BEGIN EXCERPT PROVIDED

M/S M.S. Shoes East Ltd vs Cce (Adj), New Delhi on 8 May, 2013

        

 
IN THE CUSTOMS, EXCISE AND SERVICE TAX

APPELLATE TRIBUNAL, NEW DELHI

PRINCIPAL BENCH, COURT NO. III







Custom Misc Application No. 3525 of 2012

Custom Appeal No. 214-220, 241, 534-535 of 2005



[Arising out of Order-In-Appeal No CCE(ADJ)/70-71/2004 dated 27.10.2004, and CCE(ADJ)/64-65, 66-67,68-69/2004 dated 5.11.2004 and CCE(ADJ)16-17/2004 dated 31.2.2005  all  passed by Commissioner of Central Excise, New Delhi]



For approval and signature:

Honble Ms. Archana Wadhwa, Member (Judicial)

Honble Mr. Manmohan Singh, Member (Technical)





1
Whether Press Reporters may be allowed to see the Order for publication as per Rule 27 of the CESTAT (Procedure) Rules, 1982?

2
Whether it should be released under Rule 27 of the CESTAT (Procedure) Rules, 1982 for publication in any authoritative report or not? 

3
Whether Their Lordships wish to see the fair copy of the Order?

4
Whether Order is to be circulated to the Departmental authorities?



M/s M.S. Shoes East Ltd.			  		         Appellants 

Shri Pavan Sachdeva

M/s M.S. International Ltd.

END EXCERPT PROVIDED
BEGIN INFORMATION SHOWN

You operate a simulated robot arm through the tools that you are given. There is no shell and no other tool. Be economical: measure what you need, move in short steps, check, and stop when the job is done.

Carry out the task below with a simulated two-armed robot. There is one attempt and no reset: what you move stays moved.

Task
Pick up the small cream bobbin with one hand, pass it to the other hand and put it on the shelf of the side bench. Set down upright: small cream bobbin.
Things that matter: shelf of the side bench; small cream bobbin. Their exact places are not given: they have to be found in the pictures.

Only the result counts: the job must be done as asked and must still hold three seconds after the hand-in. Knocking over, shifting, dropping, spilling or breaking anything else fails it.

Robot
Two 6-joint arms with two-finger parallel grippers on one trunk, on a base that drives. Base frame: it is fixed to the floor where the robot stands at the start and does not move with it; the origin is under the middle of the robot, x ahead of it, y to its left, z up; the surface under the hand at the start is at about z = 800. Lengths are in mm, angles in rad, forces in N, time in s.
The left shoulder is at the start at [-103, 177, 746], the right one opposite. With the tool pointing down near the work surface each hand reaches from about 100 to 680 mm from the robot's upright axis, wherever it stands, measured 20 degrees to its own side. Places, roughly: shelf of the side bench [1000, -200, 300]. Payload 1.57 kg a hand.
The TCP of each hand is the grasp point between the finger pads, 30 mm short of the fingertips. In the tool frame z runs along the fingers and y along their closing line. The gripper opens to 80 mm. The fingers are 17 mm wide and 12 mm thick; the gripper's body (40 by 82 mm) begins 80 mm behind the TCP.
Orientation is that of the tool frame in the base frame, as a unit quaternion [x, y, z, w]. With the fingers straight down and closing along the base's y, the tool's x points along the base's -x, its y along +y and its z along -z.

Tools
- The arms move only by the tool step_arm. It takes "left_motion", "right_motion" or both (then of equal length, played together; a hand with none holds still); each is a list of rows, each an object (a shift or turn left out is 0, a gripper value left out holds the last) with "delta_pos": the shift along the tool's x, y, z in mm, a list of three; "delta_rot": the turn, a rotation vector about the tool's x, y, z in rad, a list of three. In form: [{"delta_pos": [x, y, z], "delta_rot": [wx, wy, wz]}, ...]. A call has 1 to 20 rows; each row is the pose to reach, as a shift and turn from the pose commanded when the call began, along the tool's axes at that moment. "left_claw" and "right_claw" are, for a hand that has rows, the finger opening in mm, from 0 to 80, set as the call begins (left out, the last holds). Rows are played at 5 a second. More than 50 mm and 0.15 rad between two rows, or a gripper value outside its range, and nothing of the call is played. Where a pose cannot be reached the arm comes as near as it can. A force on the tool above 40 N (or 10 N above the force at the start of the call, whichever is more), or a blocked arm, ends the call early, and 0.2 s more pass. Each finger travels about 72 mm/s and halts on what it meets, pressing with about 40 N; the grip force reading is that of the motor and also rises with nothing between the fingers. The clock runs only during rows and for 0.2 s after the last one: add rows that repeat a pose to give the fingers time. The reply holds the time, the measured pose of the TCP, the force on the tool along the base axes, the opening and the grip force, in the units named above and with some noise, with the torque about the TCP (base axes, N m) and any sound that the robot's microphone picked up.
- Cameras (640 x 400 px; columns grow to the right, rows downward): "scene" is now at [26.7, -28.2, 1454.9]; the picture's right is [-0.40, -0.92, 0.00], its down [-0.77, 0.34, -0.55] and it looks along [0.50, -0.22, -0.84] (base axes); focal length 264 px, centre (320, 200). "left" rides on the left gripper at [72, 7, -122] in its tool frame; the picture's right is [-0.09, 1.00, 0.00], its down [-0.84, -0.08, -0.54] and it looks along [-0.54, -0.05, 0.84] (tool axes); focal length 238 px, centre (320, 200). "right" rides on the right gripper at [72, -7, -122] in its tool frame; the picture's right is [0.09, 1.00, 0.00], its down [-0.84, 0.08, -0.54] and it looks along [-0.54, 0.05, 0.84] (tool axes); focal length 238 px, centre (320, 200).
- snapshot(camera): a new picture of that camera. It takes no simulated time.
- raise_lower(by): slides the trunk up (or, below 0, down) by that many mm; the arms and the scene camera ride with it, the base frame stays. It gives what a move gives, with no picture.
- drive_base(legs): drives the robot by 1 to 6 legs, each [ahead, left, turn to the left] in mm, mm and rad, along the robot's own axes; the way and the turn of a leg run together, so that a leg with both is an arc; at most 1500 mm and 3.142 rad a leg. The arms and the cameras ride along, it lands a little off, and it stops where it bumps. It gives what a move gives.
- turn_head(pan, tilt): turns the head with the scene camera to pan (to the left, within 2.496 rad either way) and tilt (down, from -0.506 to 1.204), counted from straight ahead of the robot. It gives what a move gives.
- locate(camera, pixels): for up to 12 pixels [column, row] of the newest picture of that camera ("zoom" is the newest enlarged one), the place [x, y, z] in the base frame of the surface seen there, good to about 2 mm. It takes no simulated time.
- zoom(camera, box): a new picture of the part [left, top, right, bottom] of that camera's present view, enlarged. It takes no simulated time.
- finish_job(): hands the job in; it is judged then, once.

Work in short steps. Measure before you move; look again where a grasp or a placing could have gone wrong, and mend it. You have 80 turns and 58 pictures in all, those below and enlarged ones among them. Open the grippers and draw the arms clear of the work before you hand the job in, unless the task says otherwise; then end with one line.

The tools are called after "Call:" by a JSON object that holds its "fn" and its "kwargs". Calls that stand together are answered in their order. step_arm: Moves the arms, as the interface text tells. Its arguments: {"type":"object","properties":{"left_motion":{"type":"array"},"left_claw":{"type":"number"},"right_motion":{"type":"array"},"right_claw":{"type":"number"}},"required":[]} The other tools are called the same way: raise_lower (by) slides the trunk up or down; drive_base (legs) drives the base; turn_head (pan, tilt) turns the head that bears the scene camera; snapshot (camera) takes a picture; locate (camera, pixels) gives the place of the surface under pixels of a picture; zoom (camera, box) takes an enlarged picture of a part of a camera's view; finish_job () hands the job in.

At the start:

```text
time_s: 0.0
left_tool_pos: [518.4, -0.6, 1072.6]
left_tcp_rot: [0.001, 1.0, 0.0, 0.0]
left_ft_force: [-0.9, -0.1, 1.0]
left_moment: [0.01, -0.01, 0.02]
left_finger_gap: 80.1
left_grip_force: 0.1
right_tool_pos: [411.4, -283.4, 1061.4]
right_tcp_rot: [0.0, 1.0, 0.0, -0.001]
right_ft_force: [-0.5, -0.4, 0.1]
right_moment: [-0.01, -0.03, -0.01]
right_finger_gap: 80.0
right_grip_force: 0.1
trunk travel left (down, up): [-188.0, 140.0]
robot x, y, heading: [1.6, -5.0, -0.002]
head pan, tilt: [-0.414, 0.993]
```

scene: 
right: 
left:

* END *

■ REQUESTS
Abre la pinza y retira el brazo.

END INFORMATION SHOWN

■ REQUESTS
[A] Please copy out the portion of the excerpt provided from "Custom Appeal No." to "Singh, Member (Technical)" without changes.
[B] How does the excerpt provided go on? Write the next part.

■ ANSWERS FOR THE TASKS
[A]
Custom Appeal No. 214-220, 241, 534-535 of 2005



[Arising out of Order-In-Appeal No CCE(ADJ)/70-71/2004 dated 27.10.2004, and CCE(ADJ)/64-65, 66-67,68-69/2004 dated 5.11.2004 and CCE(ADJ)16-17/2004 dated 31.2.2005  all  passed by Commissioner of Central Excise, New Delhi]



For approval and signature:

Honble Ms. Archana Wadhwa, Member (Judicial)

Honble Mr. Manmohan Singh, Member (Technical)

[B]
N/s. M.S.Universal Exports Ltd. 

M/s Pearls Intercontinental  Ltd.	



Vs.



CCE (Adj), New Delhi			                             	 Respondent

Appearance:

Mr. J.S. Sinha, Advocate for the Appellant Mr. I. Baig, AR for the Respondents CORAM:
Hon'ble Ms. Archana Wadhwa, Member (Judicial) Hon'ble Mr. Manmohan Singh, Member (Technical) Date of Hearing/decision : 08.05.2013 ORDER NO .FO/ 56419-56428/2013-Cus(Br) Per Archana Wadhwa (for the Bench):
All 10 cases are being disposed of by a common order as the issue involved in all of them is identical. 5 appeals are by the manufacturing units and 5 appeals are by the Directors of said manufacturing units.

2. After hearing both sides, we find that the manufacturing units imported raw material without payment of duty in terms of notification No. 203/92. The said duty free imported raw material was required to be used in the manufacture of final products which were required to be exported.

3. The entire dispute in the present appeals relates to the fact as to whether the actual exports have been undertaken by the manufacturing units or not. The lower authorities, by taking note of the fact that redemption letters as also the bank realization certificates have not been produced by the appellants, concluded that there is no proof of actual exports of the goods and accordingly, confirmed the demands and imposed penalties.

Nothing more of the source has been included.